• Stated problem: Your copy of the material below should match it exactly, except that it holds no pictures.

• Available data:
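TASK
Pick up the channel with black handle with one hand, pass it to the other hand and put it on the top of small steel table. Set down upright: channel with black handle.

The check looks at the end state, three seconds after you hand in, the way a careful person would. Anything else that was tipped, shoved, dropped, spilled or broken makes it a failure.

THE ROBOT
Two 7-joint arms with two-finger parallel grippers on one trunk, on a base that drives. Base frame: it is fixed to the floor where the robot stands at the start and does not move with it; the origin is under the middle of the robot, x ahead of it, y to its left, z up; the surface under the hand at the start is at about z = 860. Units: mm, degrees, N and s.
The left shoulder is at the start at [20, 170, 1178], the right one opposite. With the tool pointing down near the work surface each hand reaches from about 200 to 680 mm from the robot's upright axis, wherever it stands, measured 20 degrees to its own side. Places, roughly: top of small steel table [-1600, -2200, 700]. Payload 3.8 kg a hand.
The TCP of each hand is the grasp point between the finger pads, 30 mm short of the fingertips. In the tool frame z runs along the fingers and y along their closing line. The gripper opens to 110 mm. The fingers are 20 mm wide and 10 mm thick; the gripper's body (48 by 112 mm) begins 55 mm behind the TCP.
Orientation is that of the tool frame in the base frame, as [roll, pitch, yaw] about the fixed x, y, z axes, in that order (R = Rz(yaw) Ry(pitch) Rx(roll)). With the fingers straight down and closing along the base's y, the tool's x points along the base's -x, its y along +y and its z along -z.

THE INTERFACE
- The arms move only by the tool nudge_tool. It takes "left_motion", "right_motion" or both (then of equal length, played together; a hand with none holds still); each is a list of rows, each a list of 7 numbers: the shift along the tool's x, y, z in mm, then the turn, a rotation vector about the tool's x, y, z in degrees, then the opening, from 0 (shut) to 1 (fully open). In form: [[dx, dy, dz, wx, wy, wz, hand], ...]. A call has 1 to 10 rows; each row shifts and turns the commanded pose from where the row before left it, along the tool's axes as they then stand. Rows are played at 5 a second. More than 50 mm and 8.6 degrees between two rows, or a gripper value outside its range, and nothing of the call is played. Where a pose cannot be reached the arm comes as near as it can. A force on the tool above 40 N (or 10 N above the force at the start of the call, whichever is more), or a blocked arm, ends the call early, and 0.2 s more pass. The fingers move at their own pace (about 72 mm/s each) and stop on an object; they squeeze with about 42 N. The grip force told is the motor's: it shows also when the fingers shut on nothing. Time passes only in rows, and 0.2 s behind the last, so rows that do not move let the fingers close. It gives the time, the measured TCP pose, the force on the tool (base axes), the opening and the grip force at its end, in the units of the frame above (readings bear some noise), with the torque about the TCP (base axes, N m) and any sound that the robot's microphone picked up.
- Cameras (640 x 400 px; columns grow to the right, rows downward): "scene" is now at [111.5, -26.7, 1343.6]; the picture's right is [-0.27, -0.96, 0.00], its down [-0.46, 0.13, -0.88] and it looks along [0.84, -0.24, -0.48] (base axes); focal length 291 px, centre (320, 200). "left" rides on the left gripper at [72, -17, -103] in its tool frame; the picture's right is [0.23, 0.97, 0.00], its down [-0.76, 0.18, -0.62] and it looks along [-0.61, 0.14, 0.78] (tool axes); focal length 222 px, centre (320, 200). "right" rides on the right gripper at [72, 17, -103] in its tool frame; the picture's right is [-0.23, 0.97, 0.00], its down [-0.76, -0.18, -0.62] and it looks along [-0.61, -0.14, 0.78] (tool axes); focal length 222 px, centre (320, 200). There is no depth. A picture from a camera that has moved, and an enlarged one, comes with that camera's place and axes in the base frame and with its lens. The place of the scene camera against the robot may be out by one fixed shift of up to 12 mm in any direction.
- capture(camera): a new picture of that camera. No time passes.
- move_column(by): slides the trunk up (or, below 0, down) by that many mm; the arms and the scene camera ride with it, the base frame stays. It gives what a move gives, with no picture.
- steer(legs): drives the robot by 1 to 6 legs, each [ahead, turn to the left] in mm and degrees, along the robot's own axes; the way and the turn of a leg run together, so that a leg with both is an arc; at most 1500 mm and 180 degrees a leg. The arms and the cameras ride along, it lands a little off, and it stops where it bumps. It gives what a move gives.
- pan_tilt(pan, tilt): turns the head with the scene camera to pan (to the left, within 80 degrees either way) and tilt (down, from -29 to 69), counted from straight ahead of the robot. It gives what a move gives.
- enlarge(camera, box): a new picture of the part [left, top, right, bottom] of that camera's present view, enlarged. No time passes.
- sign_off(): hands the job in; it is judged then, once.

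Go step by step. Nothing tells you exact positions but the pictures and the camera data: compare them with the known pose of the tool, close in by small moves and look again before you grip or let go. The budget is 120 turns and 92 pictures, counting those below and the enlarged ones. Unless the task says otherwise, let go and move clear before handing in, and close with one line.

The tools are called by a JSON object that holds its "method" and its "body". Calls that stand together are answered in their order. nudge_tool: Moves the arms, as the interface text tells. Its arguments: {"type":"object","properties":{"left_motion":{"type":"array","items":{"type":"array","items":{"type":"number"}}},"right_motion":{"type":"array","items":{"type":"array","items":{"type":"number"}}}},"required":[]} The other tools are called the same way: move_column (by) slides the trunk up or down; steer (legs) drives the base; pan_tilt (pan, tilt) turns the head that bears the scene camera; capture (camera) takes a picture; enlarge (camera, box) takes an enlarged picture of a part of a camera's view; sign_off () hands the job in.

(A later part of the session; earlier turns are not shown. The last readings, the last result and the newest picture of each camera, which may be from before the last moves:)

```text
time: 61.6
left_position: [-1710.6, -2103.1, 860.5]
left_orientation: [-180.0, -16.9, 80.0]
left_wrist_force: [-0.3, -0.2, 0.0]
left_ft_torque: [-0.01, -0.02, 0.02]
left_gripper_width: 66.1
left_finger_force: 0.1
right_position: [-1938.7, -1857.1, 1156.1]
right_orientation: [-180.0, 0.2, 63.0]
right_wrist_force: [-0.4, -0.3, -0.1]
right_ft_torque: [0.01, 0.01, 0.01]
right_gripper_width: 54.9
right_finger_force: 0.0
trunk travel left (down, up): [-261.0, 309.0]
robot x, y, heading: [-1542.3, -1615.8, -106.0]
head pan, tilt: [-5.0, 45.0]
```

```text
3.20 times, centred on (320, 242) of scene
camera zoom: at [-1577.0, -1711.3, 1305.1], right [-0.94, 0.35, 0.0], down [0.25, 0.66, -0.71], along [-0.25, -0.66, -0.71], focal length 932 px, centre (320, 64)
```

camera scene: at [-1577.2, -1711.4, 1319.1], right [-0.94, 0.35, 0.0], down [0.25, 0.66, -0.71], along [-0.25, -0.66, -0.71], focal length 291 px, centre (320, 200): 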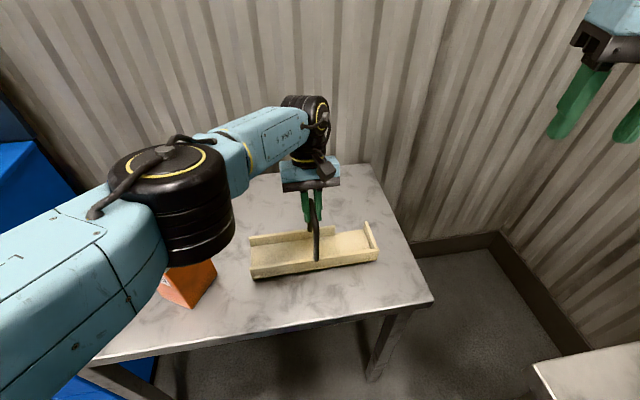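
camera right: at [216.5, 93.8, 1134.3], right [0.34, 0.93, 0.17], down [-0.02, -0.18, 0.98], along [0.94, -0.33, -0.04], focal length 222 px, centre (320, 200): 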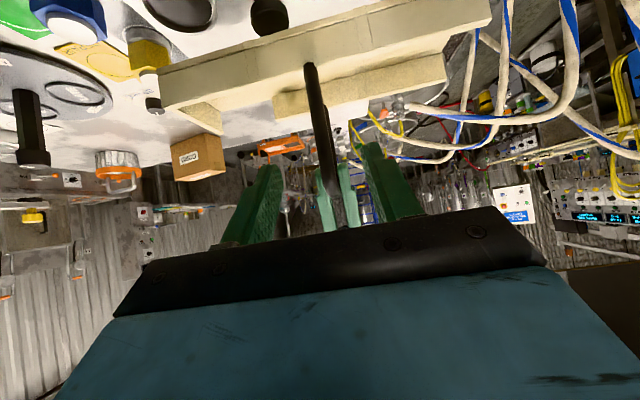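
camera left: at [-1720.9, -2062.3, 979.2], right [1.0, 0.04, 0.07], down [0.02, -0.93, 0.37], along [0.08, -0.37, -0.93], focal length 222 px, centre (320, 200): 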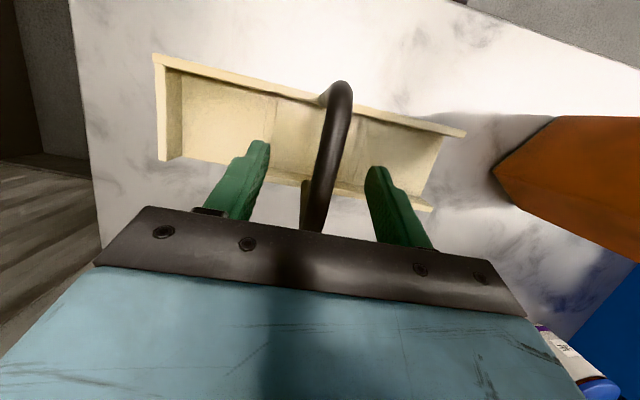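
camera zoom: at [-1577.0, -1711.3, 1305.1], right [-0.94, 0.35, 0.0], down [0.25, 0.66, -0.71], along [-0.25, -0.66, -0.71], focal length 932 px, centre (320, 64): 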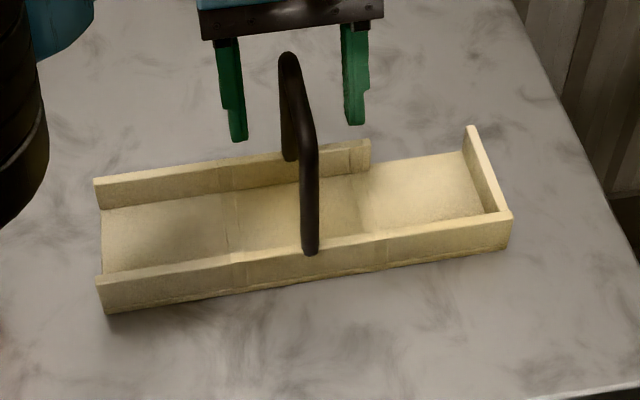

• Result of this exercise:
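TASK
Pick up the channel with black handle with one hand, pass it to the other hand and put it on the top of small steel table. Set down upright: channel with black handle.

The check looks at the end state, three seconds after you hand in, the way a careful person would. Anything else that was tipped, shoved, dropped, spilled or broken makes it a failure.

THE ROBOT
Two 7-joint arms with two-finger parallel grippers on one trunk, on a base that drives. Base frame: it is fixed to the floor where the robot stands at the start and does not move with it; the origin is under the middle of the robot, x ahead of it, y to its left, z up; the surface under the hand at the start is at about z = 860. Units: mm, degrees, N and s.
The left shoulder is at the start at [20, 170, 1178], the right one opposite. With the tool pointing down near the work surface each hand reaches from about 200 to 680 mm from the robot's upright axis, wherever it stands, measured 20 degrees to its own side. Places, roughly: top of small steel table [-1600, -2200, 700]. Payload 3.8 kg a hand.
The TCP of each hand is the grasp point between the finger pads, 30 mm short of the fingertips. In the tool frame z runs along the fingers and y along their closing line. The gripper opens to 110 mm. The fingers are 20 mm wide and 10 mm thick; the gripper's body (48 by 112 mm) begins 55 mm behind the TCP.
Orientation is that of the tool frame in the base frame, as [roll, pitch, yaw] about the fixed x, y, z axes, in that order (R = Rz(yaw) Ry(pitch) Rx(roll)). With the fingers straight down and closing along the base's y, the tool's x points along the base's -x, its y along +y and its z along -z.

THE INTERFACE
- The arms move only by the tool nudge_tool. It takes "left_motion", "right_motion" or both (then of equal length, played together; a hand with none holds still); each is a list of rows, each a list of 7 numbers: the shift along the tool's x, y, z in mm, then the turn, a rotation vector about the tool's x, y, z in degrees, then the opening, from 0 (shut) to 1 (fully open). In form: [[dx, dy, dz, wx, wy, wz, hand], ...]. A call has 1 to 10 rows; each row shifts and turns the commanded pose from where the row before left it, along the tool's axes as they then stand. Rows are played at 5 a second. More than 50 mm and 8.6 degrees between two rows, or a gripper value outside its range, and nothing of the call is played. Where a pose cannot be reached the arm comes as near as it can. A force on the tool above 40 N (or 10 N above the force at the start of the call, whichever is more), or a blocked arm, ends the call early, and 0.2 s more pass. The fingers move at their own pace (about 72 mm/s each) and stop on an object; they squeeze with about 42 N. The grip force told is the motor's: it shows also when the fingers shut on nothing. Time passes only in rows, and 0.2 s behind the last, so rows that do not move let the fingers close. It gives the time, the measured TCP pose, the force on the tool (base axes), the opening and the grip force at its end, in the units of the frame above (readings bear some noise), with the torque about the TCP (base axes, N m) and any sound that the robot's microphone picked up.
- Cameras (640 x 400 px; columns grow to the right, rows downward): "scene" is now at [111.5, -26.7, 1343.6]; the picture's right is [-0.27, -0.96, 0.00], its down [-0.46, 0.13, -0.88] and it looks along [0.84, -0.24, -0.48] (base axes); focal length 291 px, centre (320, 200). "left" rides on the left gripper at [72, -17, -103] in its tool frame; the picture's right is [0.23, 0.97, 0.00], its down [-0.76, 0.18, -0.62] and it looks along [-0.61, 0.14, 0.78] (tool axes); focal length 222 px, centre (320, 200). "right" rides on the right gripper at [72, 17, -103] in its tool frame; the picture's right is [-0.23, 0.97, 0.00], its down [-0.76, -0.18, -0.62] and it looks along [-0.61, -0.14, 0.78] (tool axes); focal length 222 px, centre (320, 200). There is no depth. A picture from a camera that has moved, and an enlarged one, comes with that camera's place and axes in the base frame and with its lens. The place of the scene camera against the robot may be out by one fixed shift of up to 12 mm in any direction.
- capture(camera): a new picture of that camera. No time passes.
- move_column(by): slides the trunk up (or, below 0, down) by that many mm; the arms and the scene camera ride with it, the base frame stays. It gives what a move gives, with no picture.
- steer(legs): drives the robot by 1 to 6 legs, each [ahead, turn to the left] in mm and degrees, along the robot's own axes; the way and the turn of a leg run together, so that a leg with both is an arc; at most 1500 mm and 180 degrees a leg. The arms and the cameras ride along, it lands a little off, and it stops where it bumps. It gives what a move gives.
- pan_tilt(pan, tilt): turns the head with the scene camera to pan (to the left, within 80 degrees either way) and tilt (down, from -29 to 69), counted from straight ahead of the robot. It gives what a move gives.
- enlarge(camera, box): a new picture of the part [left, top, right, bottom] of that camera's present view, enlarged. No time passes.
- sign_off(): hands the job in; it is judged then, once.

Go step by step. Nothing tells you exact positions but the pictures and the camera data: compare them with the known pose of the tool, close in by small moves and look again before you grip or let go. The budget is 120 turns and 92 pictures, counting those below and the enlarged ones. Unless the task says otherwise, let go and move clear before handing in, and close with one line.

The tools are called by a JSON object that holds its "method" and its "body". Calls that stand together are answered in their order. nudge_tool: Moves the arms, as the interface text tells. Its arguments: {"type":"object","properties":{"left_motion":{"type":"array","items":{"type":"array","items":{"type":"number"}}},"right_motion":{"type":"array","items":{"type":"array","items":{"type":"number"}}}},"required":[]} The other tools are called the same way: move_column (by) slides the trunk up or down; steer (legs) drives the base; pan_tilt (pan, tilt) turns the head that bears the scene camera; capture (camera) takes a picture; enlarge (camera, box) takes an enlarged picture of a part of a camera's view; sign_off () hands the job in.

(A later part of the session; earlier turns are not shown. The last readings, the last result and the newest picture of each camera, which may be from before the last moves:)

```text
time: 61.6
left_position: [-1710.6, -2103.1, 860.5]
left_orientation: [-180.0, -16.9, 80.0]
left_wrist_force: [-0.3, -0.2, 0.0]
left_ft_torque: [-0.01, -0.02, 0.02]
left_gripper_width: 66.1
left_finger_force: 0.1
right_position: [-1938.7, -1857.1, 1156.1]
right_orientation: [-180.0, 0.2, 63.0]
right_wrist_force: [-0.4, -0.3, -0.1]
right_ft_torque: [0.01, 0.01, 0.01]
right_gripper_width: 54.9
right_finger_force: 0.0
trunk travel left (down, up): [-261.0, 309.0]
robot x, y, heading: [-1542.3, -1615.8, -106.0]
head pan, tilt: [-5.0, 45.0]
```

```text
3.20 times, centred on (320, 242) of scene
camera zoom: at [-1577.0, -1711.3, 1305.1], right [-0.94, 0.35, 0.0], down [0.25, 0.66, -0.71], along [-0.25, -0.66, -0.71], focal length 932 px, centre (320, 64)
```

camera scene: at [-1577.2, -1711.4, 1319.1], right [-0.94, 0.35, 0.0], down [0.25, 0.66, -0.71], along [-0.25, -0.66, -0.71], focal length 291 px, centre (320, 200): 
camera right: at [216.5, 93.8, 1134.3], right [0.34, 0.93, 0.17], down [-0.02, -0.18, 0.98], along [0.94, -0.33, -0.04], focal length 222 px, centre (320, 200): 
camera left: at [-1720.9, -2062.3, 979.2], right [1.0, 0.04, 0.07], down [0.02, -0.93, 0.37], along [0.08, -0.37, -0.93], focal length 222 px, centre (320, 200): 
camera zoom: at [-1577.0, -1711.3, 1305.1], right [-0.94, 0.35, 0.0], down [0.25, 0.66, -0.71], along [-0.25, -0.66, -0.71], focal length 932 px, centre (320, 64): 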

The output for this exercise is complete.